Su esposo, por su parte, mantiene el silencio. La explosión afectó la vivienda en la que han vivido durante más de 50 años, en la que criaron a sus hijos y ahora viven solos. Todo lo que consiguieron durante décadas fue destruido.
“Me siento abandonada por la vida, pero gracias a Dios no tenemos ningún rasguño”, añadió Amelia. Segundos después, su esposo Jesús Martínez rompe su silencio. “Es la segunda vez que nos toca escuchar una bomba aquí. La primera fue hace 25 años, cuando también atacaron con cilindros a la base aérea. No sé por qué ellos tienen sus instalaciones aquí, sabiendo el riesgo que representa para la comunidad”.
Ni siquiera la leve lluvia es capaz de levantarlos de las sillas. De vez en cuando, Amelia choca suavemente la parte posterior de su cabeza con la fachada de su casa. “No sé si nos ayudarán a reconstruir nuestro hogar. No teníamos nada de lujos, pero ahora ni siquiera tenemos dónde acostarnos”, agregó.

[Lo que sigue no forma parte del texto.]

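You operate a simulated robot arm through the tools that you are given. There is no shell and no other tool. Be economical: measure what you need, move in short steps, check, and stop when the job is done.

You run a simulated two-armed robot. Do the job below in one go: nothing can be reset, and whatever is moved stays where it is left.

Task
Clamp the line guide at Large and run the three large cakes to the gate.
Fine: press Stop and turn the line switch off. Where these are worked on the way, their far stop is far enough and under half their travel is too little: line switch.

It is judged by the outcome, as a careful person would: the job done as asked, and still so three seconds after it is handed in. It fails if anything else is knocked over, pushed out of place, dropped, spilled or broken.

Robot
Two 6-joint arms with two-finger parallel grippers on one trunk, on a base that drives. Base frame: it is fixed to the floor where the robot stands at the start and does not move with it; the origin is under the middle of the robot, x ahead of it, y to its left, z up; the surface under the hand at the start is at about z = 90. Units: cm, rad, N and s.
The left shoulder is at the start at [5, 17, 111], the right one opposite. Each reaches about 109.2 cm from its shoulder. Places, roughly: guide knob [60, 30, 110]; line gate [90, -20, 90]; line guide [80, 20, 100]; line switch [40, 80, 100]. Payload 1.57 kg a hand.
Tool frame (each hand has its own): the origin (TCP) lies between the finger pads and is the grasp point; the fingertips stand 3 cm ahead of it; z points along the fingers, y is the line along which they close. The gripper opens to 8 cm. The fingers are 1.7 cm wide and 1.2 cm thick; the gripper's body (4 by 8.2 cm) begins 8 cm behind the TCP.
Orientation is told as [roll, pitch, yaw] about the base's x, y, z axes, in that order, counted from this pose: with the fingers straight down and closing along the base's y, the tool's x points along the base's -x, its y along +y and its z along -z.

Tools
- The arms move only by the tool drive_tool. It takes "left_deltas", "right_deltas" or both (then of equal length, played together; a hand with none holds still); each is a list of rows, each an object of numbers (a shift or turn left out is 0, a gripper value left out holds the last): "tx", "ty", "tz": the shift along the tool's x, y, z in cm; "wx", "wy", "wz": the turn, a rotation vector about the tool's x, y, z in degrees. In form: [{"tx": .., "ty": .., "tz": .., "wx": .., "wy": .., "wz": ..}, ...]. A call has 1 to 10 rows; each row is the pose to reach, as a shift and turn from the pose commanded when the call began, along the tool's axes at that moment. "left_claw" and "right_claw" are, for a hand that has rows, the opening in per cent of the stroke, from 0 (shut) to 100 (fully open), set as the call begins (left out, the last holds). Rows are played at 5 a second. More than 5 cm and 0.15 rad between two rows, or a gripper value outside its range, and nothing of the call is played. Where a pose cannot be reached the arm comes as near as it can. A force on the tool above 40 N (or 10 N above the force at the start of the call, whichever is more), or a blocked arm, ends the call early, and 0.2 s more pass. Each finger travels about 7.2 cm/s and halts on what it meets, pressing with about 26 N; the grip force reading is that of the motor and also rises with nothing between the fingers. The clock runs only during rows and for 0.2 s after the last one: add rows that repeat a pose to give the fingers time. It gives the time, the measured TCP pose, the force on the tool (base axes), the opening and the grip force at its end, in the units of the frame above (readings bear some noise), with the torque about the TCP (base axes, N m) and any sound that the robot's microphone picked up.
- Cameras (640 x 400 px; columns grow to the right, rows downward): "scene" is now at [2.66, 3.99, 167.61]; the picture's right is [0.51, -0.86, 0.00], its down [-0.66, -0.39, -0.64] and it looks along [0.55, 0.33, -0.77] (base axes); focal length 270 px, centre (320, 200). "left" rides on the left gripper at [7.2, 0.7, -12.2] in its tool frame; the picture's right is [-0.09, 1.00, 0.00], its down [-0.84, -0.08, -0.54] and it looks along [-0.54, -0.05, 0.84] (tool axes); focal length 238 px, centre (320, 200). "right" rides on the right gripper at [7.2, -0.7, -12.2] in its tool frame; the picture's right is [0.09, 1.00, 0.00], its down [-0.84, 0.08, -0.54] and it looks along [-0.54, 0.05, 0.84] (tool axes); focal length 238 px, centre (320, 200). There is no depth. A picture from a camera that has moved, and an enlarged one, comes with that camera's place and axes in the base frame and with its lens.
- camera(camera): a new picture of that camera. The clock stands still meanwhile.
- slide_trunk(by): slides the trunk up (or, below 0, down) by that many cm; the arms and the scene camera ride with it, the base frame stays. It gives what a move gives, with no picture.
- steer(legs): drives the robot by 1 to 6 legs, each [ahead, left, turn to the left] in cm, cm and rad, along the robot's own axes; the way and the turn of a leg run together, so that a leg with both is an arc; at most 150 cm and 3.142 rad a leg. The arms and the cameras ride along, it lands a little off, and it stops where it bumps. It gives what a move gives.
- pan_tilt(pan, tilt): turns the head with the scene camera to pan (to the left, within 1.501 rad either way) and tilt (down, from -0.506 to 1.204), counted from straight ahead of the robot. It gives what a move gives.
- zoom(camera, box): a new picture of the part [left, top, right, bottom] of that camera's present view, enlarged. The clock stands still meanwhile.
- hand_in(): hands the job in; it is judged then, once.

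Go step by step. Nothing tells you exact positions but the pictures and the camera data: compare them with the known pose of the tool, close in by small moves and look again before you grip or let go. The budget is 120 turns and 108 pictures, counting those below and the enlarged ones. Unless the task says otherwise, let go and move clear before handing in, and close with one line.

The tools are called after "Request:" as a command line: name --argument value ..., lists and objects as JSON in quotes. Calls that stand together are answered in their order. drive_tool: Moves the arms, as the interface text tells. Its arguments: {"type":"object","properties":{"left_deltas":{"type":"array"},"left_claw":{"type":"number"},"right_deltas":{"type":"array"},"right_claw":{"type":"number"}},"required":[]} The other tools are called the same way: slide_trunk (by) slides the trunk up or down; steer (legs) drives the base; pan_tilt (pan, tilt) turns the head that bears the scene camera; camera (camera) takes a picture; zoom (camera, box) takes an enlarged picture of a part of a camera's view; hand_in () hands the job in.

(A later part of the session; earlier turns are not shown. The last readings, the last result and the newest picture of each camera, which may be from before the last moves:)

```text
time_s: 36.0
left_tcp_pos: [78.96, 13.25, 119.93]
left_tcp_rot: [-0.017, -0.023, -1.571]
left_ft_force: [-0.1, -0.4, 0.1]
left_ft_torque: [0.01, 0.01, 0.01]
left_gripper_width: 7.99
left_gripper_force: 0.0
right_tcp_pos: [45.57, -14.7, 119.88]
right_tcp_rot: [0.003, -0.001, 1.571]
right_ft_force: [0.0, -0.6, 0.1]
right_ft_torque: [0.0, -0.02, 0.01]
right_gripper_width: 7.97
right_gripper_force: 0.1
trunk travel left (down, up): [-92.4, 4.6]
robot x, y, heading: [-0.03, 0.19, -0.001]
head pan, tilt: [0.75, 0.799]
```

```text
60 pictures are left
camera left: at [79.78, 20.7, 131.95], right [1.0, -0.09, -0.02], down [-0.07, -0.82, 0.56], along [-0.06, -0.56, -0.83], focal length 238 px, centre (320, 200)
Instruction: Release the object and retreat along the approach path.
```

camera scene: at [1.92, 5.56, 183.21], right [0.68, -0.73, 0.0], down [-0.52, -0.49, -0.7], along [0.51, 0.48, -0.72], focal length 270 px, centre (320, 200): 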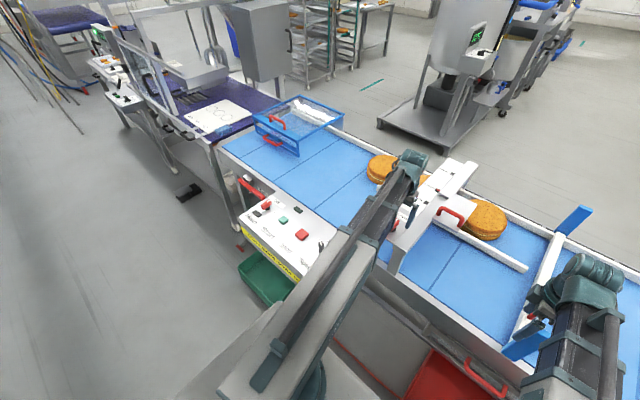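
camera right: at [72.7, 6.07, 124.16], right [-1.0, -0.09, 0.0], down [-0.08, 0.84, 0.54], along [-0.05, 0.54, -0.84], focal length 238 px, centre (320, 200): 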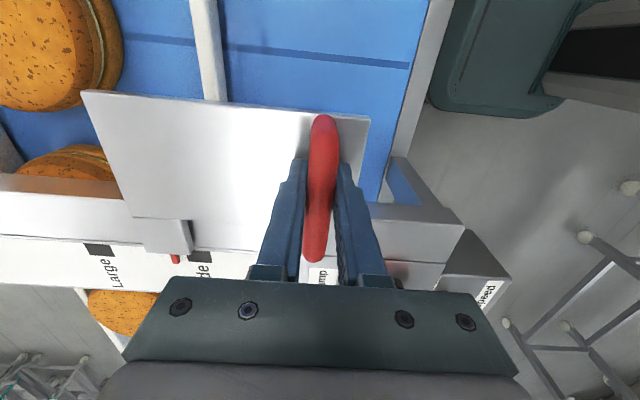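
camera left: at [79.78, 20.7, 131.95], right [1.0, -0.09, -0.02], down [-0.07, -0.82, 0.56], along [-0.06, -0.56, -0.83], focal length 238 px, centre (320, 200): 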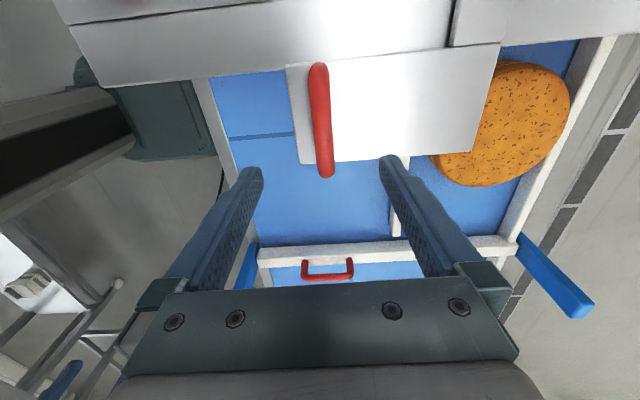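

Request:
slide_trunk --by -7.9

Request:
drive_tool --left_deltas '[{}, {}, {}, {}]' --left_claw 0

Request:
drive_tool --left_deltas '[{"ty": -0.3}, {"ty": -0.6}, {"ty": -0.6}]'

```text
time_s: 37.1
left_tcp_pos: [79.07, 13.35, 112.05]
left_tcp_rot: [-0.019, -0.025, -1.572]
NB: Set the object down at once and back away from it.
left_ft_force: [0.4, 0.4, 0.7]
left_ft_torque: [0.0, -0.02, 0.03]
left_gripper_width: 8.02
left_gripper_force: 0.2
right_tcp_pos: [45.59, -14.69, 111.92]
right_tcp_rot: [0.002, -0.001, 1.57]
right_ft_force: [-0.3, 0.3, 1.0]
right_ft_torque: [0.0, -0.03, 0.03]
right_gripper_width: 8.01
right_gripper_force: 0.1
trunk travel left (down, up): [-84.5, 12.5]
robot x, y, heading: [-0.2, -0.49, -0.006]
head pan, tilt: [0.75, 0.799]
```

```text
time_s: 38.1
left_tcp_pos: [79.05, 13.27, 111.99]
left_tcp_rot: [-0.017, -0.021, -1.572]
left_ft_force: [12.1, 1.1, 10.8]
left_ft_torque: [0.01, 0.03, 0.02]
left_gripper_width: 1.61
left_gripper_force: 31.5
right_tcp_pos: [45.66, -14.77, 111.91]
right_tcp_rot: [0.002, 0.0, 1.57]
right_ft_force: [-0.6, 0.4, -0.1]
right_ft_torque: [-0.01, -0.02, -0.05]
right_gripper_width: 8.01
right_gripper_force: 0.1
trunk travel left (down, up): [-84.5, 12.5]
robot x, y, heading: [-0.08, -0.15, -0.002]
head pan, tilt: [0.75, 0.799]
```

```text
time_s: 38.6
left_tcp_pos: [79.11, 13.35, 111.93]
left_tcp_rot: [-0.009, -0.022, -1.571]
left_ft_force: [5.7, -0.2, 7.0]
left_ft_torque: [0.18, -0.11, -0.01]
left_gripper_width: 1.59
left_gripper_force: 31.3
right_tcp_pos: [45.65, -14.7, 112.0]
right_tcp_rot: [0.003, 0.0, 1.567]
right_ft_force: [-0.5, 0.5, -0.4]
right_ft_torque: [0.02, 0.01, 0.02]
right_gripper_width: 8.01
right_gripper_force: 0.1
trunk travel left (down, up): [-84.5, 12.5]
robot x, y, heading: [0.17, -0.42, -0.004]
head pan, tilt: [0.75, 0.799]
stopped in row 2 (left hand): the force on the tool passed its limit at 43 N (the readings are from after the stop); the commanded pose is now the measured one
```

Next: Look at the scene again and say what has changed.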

“El daño ya está hecho”, aseguró Amelia.
De acuerdo con la alcaldía de Cali, más de 60 personas resultaron heridas, entre las que hay cinco niños, de la explosión que se registró en la tarde del pasado jueves 21 de agosto, junto a la base aérea de Cali. Seis personas murieron y por lo menos cuatro permanecen en estado crítico.
Entre tanto, desde la acera un vecino se acerca a la casa de Amelia y Jesús y les pregunta por qué no entran a la casa para resguardarse de la lluvia. Amelia cede y responde: “Nos da miedo”.